Но понятие информации по Шеннону — строгая математическая теория, и ее применение за пределами теории связи очень ненадежно. Зато в самой теории связи она играет центральную роль.
Семантическая информация
Шеннон, введя понятие энтропии как меры информации, получил возможность работать с информацией — в первую очередь, ее измерять и оценивать такие характеристики, как пропускная способность каналов или оптимальность кодирования. Но главным допущением, которое позволило Шеннону успешно оперировать с информацией, было предположение, что порождение информации — это случайный процесс, который можно успешно описать в терминах теории вероятности. Если процесс неслучайный, то есть он подчиняется закономерностям (к тому же не всегда ясным, как это происходит в естественном языке), то к нему рассуждения Шеннона неприменимы. Все, что говорит Шеннон, никак не связано с осмысленностью информации.
Пока мы говорим о символах (или буквах алфавита), мы вполне можем рассуждать в терминах случайных событий, но как только мы перейдем к словам языка, ситуация резко изменится. Речь — это процесс, особым образом организованный, и здесь структура сообщения не менее важна, чем символы, которыми она передается.
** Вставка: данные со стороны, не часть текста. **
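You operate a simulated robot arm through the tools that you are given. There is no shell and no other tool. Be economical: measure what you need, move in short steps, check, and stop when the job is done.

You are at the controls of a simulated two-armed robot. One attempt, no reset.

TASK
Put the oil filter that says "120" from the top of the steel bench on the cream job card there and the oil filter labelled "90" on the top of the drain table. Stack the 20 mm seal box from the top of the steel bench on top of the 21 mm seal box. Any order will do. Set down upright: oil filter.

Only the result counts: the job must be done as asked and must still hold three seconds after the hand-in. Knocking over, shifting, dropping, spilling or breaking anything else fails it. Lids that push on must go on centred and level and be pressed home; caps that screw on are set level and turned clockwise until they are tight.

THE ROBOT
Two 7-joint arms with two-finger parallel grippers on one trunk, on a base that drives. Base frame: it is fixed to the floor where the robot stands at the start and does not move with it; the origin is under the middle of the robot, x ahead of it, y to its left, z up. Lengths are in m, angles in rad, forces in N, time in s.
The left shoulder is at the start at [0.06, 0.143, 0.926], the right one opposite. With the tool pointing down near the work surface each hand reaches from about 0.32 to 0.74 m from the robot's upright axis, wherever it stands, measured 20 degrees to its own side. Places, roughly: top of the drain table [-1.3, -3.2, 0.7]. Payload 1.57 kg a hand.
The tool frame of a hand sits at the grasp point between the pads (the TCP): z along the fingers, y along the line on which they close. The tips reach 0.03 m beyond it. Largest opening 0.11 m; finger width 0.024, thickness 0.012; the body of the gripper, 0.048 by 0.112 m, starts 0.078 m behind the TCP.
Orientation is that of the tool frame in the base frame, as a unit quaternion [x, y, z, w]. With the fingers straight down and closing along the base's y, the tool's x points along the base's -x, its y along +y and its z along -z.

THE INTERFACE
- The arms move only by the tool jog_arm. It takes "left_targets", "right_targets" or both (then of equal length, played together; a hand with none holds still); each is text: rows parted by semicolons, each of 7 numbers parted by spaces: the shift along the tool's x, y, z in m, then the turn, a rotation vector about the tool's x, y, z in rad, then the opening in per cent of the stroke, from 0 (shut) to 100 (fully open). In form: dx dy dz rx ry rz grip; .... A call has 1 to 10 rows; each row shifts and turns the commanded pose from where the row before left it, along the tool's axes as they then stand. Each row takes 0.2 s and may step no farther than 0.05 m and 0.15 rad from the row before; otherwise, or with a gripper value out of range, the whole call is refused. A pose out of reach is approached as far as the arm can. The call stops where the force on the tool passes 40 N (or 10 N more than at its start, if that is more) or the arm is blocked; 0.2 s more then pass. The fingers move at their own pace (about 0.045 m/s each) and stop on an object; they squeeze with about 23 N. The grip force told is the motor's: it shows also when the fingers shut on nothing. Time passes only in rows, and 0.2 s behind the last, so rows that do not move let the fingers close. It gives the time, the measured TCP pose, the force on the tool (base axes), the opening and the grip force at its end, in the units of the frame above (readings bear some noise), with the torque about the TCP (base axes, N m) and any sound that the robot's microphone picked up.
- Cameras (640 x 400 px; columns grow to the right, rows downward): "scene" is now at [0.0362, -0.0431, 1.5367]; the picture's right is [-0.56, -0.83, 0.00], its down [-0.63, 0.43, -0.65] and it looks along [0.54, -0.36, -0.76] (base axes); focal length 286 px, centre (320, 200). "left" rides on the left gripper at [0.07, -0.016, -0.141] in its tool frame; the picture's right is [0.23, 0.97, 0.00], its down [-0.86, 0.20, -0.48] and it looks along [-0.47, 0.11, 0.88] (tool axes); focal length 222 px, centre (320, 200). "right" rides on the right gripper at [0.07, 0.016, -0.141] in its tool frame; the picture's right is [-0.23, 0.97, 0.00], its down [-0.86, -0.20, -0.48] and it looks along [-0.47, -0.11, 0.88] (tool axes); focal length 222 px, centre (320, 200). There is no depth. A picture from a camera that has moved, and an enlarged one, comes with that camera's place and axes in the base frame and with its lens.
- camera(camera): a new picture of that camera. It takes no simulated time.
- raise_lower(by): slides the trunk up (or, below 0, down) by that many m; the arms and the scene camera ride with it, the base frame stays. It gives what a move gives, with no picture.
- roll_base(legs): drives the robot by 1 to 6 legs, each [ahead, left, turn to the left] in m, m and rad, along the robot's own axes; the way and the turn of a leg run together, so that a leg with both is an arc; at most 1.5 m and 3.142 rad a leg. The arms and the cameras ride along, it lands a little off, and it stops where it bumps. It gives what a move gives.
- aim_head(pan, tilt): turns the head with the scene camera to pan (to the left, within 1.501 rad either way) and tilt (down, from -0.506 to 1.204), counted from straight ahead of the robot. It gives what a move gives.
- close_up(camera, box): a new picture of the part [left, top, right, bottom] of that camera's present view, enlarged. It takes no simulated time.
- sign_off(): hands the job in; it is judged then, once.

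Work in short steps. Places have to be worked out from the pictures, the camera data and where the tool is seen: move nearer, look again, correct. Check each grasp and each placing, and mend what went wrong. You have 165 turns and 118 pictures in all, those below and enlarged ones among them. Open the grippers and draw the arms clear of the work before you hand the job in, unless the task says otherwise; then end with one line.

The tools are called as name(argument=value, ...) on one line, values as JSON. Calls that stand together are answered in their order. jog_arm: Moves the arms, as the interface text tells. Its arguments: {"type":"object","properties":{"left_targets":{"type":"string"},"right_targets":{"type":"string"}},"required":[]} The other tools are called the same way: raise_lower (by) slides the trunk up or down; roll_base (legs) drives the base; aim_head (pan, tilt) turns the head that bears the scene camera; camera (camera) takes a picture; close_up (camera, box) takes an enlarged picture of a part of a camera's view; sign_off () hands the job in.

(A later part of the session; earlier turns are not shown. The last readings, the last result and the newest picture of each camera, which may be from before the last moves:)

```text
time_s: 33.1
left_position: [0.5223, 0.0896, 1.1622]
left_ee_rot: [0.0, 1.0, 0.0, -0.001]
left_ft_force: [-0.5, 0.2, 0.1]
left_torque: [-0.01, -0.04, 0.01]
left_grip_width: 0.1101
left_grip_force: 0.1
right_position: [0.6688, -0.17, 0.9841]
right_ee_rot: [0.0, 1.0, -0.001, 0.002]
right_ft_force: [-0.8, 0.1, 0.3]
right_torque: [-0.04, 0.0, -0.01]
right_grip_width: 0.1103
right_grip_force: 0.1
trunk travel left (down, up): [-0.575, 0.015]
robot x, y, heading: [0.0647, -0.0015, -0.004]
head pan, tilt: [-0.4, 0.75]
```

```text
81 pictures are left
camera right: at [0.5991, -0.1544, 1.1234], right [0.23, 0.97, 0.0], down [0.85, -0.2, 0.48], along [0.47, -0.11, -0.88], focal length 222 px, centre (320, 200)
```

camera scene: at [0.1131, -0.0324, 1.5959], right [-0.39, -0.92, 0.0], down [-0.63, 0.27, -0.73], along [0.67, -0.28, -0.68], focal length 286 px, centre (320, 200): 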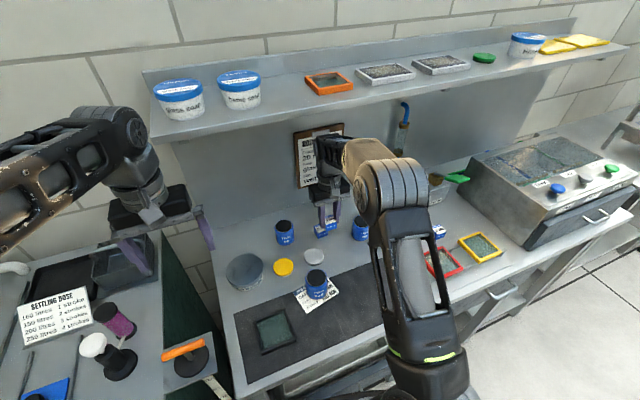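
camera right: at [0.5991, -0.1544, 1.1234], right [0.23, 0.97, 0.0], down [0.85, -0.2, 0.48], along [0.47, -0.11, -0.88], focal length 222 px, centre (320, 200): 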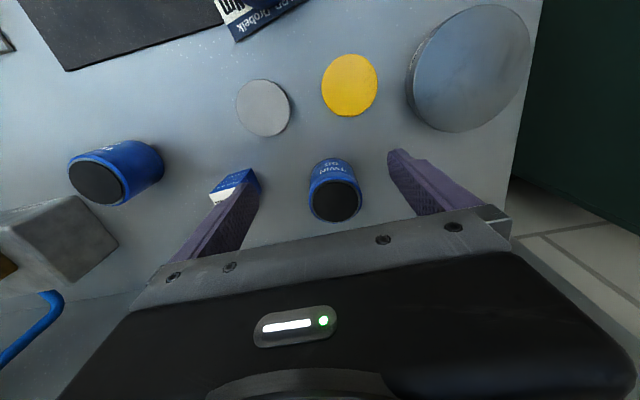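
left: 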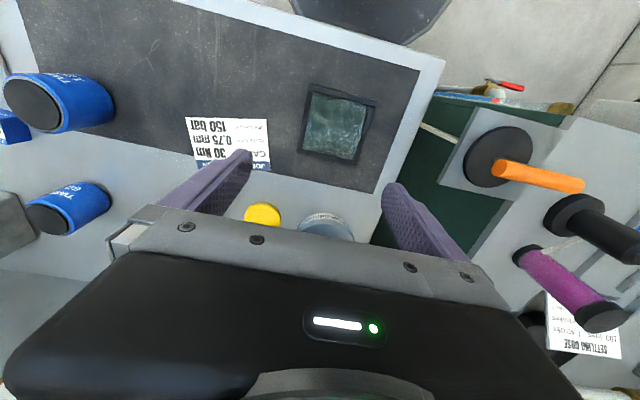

Еще недавно казалось, что мы ничего не можем сделать, чтобы хоть как-то приблизиться к измерению осмысленности текста, но в последние годы ситуация начала меняться. И связано это прежде всего с применением искусственных нейронных сетей к задачам машинного перевода, автоматического реферирования текстов, извлечению информации из текстов, генерированию отчетов на естественном языке. Во всех этих задачах происходит преобразование, кодирование и декодирование осмысленной информации, заключенной в естественном языке. И постепенно складывается представление об информационных потерях при таких преобразованиях, а значит — о мере осмысленной информации. Но на сегодняшний день той четкости и точности, которую имеет шенноновская теория информации, в этих трудных задачах еще нет.